No files need to be transferred as they were all pre-frozen into the custom firmware.
- Make sure debug jumper is connected
- Open Thonny on the computer
- Plug in the temperature sensor using the data-enabled USB micro cable
- Open the file sidebar and browse for the code stored locally on your machine
- Copy the main.py file from the repo to the Pico root by right clicking and choosing "Upload to /"
- Create a firmware directory on the Pico file system
- Double click that folder on the Pico to focus on it
- Then on each of the following files, right click on the local file and choose "Upload to /firmware/"
- board_base.py
- board_pico.py
- config_base.py
- config_data.py
- config_pico.py
- font.py
- screen_base.py
- screen_tft.py
- sensing.py
- st7735.py
- __init__.py
- The sensor box firmware is now set up and ready to be provisioned.
.. _provisioning:
.. important::
Before beginning the provisioning step, make sure to get the GitHub token created above and have it ready to paste in.
While connected to the Pico's own network for provisioning, you will not have internet access.
Provisioning the Runtime Configuration
**************************************
- Plug in the Pico, either to the computer or a normal power source.
(It doesn't matter, as file transfer is complete at this point.)
- The sensor box should launch a small Wi-Fi server and HTTP server
- The Wi-Fi network should be listed on the screen, so connect to that from a device (phone or laptop)
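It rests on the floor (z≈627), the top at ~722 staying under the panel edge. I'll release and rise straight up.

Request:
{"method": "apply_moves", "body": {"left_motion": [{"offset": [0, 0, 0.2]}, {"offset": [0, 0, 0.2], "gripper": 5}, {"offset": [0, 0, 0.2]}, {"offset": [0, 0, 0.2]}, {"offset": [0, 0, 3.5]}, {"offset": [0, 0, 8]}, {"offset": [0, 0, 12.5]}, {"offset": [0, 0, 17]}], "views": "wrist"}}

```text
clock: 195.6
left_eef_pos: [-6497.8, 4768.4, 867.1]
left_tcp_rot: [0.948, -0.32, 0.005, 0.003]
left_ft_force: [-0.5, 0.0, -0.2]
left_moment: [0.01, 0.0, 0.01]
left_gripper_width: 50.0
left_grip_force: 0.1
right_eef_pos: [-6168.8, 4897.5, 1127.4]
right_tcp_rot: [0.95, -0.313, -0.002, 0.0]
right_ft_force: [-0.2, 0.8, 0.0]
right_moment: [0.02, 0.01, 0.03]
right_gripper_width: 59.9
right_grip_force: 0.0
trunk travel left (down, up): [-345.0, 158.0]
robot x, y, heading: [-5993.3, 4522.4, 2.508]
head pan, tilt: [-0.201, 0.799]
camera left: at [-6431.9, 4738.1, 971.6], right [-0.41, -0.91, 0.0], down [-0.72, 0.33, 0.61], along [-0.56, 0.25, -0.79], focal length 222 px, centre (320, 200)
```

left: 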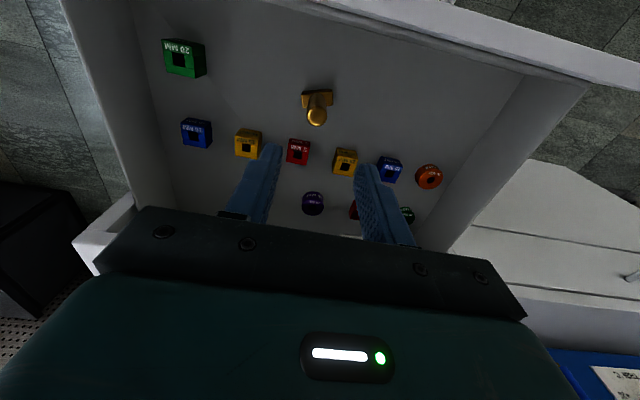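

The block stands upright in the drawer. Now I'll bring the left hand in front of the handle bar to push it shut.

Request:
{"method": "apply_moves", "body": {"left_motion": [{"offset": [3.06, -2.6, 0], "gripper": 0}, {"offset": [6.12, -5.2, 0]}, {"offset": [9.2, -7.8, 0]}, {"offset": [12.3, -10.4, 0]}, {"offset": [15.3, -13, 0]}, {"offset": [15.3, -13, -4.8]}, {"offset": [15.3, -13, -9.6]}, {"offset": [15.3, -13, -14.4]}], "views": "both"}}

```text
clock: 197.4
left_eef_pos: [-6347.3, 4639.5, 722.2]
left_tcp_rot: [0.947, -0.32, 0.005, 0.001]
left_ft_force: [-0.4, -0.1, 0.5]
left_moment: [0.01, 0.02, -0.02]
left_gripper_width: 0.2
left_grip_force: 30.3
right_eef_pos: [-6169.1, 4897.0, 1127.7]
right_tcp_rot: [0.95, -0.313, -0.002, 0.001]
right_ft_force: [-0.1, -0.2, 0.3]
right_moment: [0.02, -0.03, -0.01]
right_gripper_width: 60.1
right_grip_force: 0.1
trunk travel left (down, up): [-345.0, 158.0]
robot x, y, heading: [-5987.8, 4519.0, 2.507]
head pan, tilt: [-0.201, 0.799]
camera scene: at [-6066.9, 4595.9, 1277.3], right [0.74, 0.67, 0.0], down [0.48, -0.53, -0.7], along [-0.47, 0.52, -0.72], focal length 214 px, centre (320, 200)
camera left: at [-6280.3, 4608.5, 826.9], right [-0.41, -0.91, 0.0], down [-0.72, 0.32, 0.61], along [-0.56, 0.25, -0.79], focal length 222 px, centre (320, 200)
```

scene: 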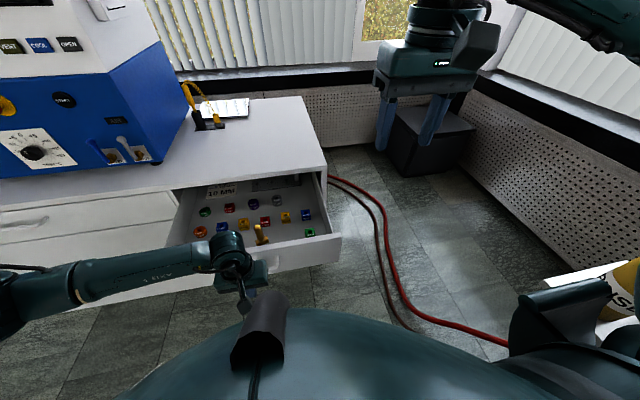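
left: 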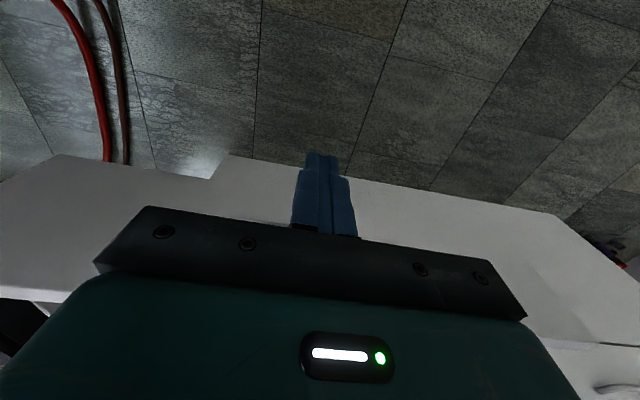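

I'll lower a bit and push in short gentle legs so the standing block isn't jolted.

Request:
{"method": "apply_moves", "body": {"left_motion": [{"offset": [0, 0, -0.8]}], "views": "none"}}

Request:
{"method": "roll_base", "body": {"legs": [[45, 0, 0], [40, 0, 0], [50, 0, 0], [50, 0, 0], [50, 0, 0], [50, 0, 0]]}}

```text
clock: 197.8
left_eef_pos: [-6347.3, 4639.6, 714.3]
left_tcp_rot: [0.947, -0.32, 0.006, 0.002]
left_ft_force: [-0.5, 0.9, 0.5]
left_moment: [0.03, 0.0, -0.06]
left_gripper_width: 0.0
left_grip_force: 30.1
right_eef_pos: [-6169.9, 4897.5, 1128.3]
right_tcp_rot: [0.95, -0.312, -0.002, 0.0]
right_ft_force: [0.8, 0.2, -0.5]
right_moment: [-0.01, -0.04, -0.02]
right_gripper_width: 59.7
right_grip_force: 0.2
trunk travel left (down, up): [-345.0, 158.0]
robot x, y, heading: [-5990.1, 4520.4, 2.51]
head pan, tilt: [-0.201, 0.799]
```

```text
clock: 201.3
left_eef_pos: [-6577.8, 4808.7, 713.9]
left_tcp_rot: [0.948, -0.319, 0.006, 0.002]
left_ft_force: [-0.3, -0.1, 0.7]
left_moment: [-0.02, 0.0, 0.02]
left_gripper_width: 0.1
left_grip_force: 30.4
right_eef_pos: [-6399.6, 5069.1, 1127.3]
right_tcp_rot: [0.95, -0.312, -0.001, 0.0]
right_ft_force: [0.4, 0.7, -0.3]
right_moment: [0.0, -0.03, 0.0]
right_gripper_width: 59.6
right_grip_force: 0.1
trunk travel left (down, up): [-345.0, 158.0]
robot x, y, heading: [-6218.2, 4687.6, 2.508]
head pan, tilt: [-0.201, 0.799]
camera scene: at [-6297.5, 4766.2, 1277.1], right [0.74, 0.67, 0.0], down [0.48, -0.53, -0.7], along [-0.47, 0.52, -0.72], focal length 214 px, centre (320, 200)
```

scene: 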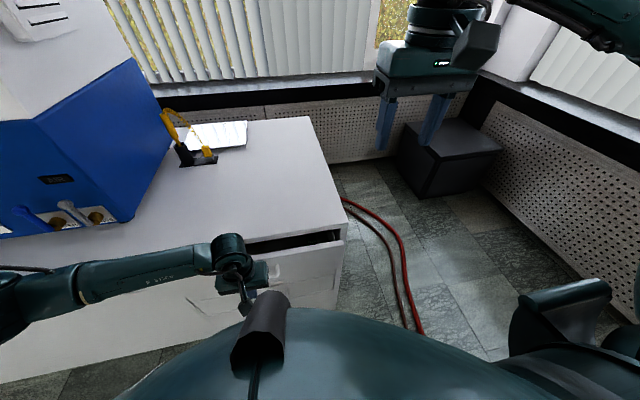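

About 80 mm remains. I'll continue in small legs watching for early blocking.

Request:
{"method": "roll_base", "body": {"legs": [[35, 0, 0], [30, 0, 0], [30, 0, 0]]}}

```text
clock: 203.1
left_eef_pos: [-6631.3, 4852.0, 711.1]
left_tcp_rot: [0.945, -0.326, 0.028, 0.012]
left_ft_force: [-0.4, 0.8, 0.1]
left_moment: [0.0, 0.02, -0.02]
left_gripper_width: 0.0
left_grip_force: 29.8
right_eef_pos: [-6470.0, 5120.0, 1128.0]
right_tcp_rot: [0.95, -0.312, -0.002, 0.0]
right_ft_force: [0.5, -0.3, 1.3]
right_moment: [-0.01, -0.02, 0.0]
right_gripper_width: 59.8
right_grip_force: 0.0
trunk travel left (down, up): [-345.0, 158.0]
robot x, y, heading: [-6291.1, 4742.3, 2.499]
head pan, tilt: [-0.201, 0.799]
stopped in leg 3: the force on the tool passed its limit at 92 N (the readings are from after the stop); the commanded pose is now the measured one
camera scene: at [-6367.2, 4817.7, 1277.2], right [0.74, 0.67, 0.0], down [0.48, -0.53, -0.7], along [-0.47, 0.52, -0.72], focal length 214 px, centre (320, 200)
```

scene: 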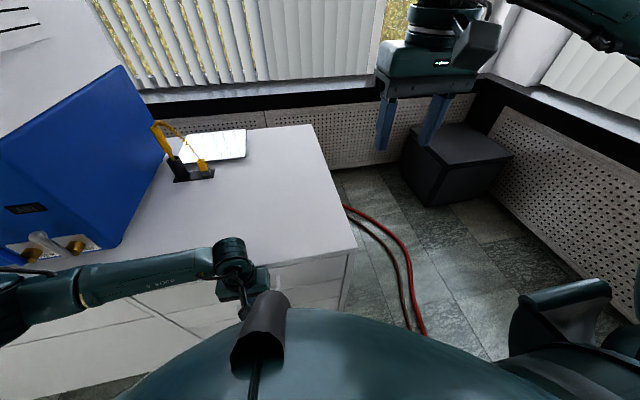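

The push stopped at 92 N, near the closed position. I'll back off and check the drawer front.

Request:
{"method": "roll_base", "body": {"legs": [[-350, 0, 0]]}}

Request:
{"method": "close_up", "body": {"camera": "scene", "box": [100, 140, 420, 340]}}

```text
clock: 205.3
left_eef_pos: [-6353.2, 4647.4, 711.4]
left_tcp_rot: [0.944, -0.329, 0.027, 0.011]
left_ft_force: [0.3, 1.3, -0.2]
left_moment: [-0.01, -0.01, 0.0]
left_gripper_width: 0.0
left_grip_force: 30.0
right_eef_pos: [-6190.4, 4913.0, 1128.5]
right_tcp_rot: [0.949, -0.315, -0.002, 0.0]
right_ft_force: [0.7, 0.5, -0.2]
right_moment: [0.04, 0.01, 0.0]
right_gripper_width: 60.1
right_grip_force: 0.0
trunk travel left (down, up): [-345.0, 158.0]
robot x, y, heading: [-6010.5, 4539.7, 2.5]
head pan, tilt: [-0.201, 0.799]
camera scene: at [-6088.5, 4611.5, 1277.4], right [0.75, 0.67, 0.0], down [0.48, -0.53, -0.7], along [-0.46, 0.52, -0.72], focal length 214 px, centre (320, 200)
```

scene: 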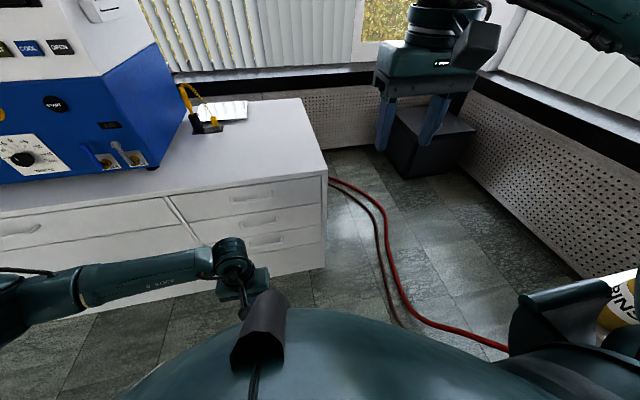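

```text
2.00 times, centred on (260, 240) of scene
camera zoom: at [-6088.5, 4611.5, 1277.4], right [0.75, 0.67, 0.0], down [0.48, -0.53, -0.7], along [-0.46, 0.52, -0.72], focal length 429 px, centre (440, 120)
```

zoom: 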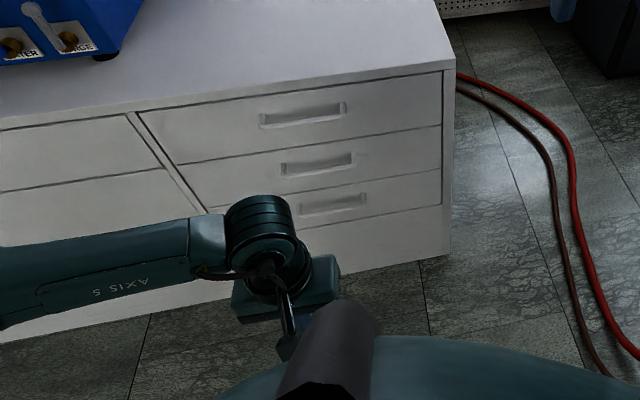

- Once connected to that network, scan the QR code on the screen, or browse to http://192.168.4.1 (not https!)
- Paste in the GitHub token generated in the :ref:`first steps ` above.
- If the sensor should connect to a Wi-Fi network not listed, add the credentials there
- Once submitted, the sensor should reboot and go into debug mode
RGB Check
*********
Some of the screens I have purchased have the RGB switched, even with the same code and apparent hardware.
A jumper can be placed to reverse the order if it is backwards.
.. image:: images/Photos/20260315_185953.png
:alt: Nearly Assembled with Jumper
:width: 65%
:align: center
- When booting up the device, take note of the POST screen as shown in :ref:`the figure below `. The SCREEN section shows RGB, with R in red, G in green, and B in blue.
- If those are reversed, then place a jumper between GP10 and ground.
- Reboot and verify the R is red on the POST screen.
- Once everything is working well, you are ready to wrap the build!
.. _tk-post:
.. figure:: images/tk_post_success.png
:alt: Tk window showing POST screen
:align: center
:scale: 50
Final Steps
***********
- Screw screen to lid using 3 M2.3x5mm screws
- Take out debug jumper that was connecting pin 14 to ground
- Snap lid into place and screw together using 2 M2.3x10mm screws - push in hard at first to break through plastic, then screw in
- Deploy to wherever you want, hanging sensors inside fridge/freezer doors.
- Once you are satisfied it is working well, make sure to set the sensor to active in the dashboard/_data/config.json file
.. todo::
Image of deployed sensor box with wires in the fridge/freezer
Normal Operation
****************
Once the sensor box is running, it will follow these steps:
- Refresh the sensor temperature and screen every 10 seconds or so
- Regularly check for active Wi-Fi connections, and try to connect if needed
- Immediately at boot, and then once every hour, it will push results up to the GitHub repo
Screen Details
**************
During the various modes of operation, the screen will show current status and helpful messages.
At boot, a series of self-checks are performed and presented to the user.
.. todo::
Add another POST capture
During normal mode, the screen shows version, temperature, config, Wi-Fi, and latest read/push information.
.. todo::
Show a normal screen with arrows pointing to each entry, pointing out the UTC time aspect
When a significant error occurs, the screen will show the message as error text.
.. todo::
Add a picture of an error
Depending on the type of error, the system may continue after a pause, reboot, or hang on that error indefinitely.
If it hangs indefinitely, it will result in an unresponsive temperature on GitHub, which will yield a failing Action, and an email alert.
FAQ
***
- Why are the timestamps wrong?
- They are in UTC because I am not sure which time zone this will be in, and whether daylight savings is active. UTC is a constant. For reference, during Winter, when DST is off, you can get central (standard) time by subtracting 6 hours from the UTC time. During summer, when DST is on, you can get central (daylight) time by subtracting 5 hours from the UTC time.
- When it boots up, it says Wi-Fi error, but it seems to work.
- When the Pico is deployed to a new Wi-Fi network, it often takes a bit longer to initiate the connection. Sometimes this delay is long enough that the Wi-Fi step actually reports failure. The devices are expected to behave reasonably without internet access, as we can never rely on a stable connection. So the device will continually check for network status and try to connect regularly. If you notice it never connecting to Wi-Fi, it's possible there is a typo in the network fields. You may need to factory reset the device and re-enter the Wi-Fi and GitHub credentials.